- _PROBLEM DETAILS_
Spot each line that carries the word "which"; copy those lines.

- _DATA_
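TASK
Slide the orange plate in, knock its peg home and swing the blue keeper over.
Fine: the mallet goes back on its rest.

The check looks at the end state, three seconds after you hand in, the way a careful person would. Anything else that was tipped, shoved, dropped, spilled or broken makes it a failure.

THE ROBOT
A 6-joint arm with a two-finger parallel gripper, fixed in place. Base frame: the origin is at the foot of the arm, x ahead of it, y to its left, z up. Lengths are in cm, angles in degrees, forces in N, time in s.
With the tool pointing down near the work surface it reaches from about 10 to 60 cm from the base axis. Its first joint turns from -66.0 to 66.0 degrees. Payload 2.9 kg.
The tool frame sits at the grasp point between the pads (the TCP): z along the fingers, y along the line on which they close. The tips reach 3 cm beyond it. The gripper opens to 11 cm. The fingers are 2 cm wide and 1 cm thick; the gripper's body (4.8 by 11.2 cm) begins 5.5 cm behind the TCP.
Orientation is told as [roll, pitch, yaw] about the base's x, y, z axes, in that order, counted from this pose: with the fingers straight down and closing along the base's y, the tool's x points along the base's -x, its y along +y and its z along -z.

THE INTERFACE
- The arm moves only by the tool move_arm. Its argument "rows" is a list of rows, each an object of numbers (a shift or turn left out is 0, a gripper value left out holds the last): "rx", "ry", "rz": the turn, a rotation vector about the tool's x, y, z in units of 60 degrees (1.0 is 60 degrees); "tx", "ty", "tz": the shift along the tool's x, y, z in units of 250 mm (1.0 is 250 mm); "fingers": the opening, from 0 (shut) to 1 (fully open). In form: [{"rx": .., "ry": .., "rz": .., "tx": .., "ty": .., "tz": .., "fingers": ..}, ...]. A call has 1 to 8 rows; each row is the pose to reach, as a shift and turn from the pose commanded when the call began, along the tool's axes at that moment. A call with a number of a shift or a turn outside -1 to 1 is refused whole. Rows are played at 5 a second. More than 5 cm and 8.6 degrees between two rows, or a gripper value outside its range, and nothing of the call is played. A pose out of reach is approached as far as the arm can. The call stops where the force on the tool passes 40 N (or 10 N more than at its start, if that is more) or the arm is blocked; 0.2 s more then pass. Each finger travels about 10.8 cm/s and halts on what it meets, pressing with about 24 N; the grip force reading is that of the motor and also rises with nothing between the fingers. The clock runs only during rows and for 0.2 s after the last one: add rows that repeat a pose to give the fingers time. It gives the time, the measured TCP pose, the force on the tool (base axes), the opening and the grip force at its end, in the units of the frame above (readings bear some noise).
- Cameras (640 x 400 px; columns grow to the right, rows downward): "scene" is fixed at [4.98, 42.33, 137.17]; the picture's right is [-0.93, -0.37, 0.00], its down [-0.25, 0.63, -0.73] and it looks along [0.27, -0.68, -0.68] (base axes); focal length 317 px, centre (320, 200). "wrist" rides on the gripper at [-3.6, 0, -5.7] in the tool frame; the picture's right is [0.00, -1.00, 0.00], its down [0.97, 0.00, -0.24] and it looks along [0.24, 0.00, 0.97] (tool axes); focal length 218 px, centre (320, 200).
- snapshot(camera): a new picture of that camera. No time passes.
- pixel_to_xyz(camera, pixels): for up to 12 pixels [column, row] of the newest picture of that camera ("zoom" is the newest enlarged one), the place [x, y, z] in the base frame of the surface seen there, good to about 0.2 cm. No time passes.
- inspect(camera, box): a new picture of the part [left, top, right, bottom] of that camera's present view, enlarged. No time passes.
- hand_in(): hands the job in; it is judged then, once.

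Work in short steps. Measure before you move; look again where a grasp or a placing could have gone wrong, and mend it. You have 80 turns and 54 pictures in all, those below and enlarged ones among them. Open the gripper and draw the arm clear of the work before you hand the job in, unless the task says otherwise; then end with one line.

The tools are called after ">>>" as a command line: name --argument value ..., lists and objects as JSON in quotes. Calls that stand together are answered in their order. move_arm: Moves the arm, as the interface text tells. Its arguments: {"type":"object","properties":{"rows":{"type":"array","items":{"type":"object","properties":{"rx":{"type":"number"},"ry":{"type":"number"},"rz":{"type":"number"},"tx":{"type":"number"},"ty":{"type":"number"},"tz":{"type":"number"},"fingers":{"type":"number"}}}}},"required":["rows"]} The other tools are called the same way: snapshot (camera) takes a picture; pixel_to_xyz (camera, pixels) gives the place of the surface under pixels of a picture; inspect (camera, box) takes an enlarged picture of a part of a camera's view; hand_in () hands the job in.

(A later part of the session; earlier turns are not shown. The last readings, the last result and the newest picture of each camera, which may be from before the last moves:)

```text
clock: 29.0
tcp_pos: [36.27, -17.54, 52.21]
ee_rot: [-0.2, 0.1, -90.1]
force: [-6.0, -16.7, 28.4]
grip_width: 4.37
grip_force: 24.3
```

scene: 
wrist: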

- _ANSWER TO THIS PROBLEM_
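The tool frame sits at the grasp point between the pads (the TCP): z along the fingers, y along the line on which they close. The tips reach 3 cm beyond it. The gripper opens to 11 cm. The fingers are 2 cm wide and 1 cm thick; the gripper's body (4.8 by 11.2 cm) begins 5.5 cm behind the TCP.
(A later part of the session; earlier turns are not shown. The last readings, the last result and the newest picture of each camera, which may be from before the last moves:)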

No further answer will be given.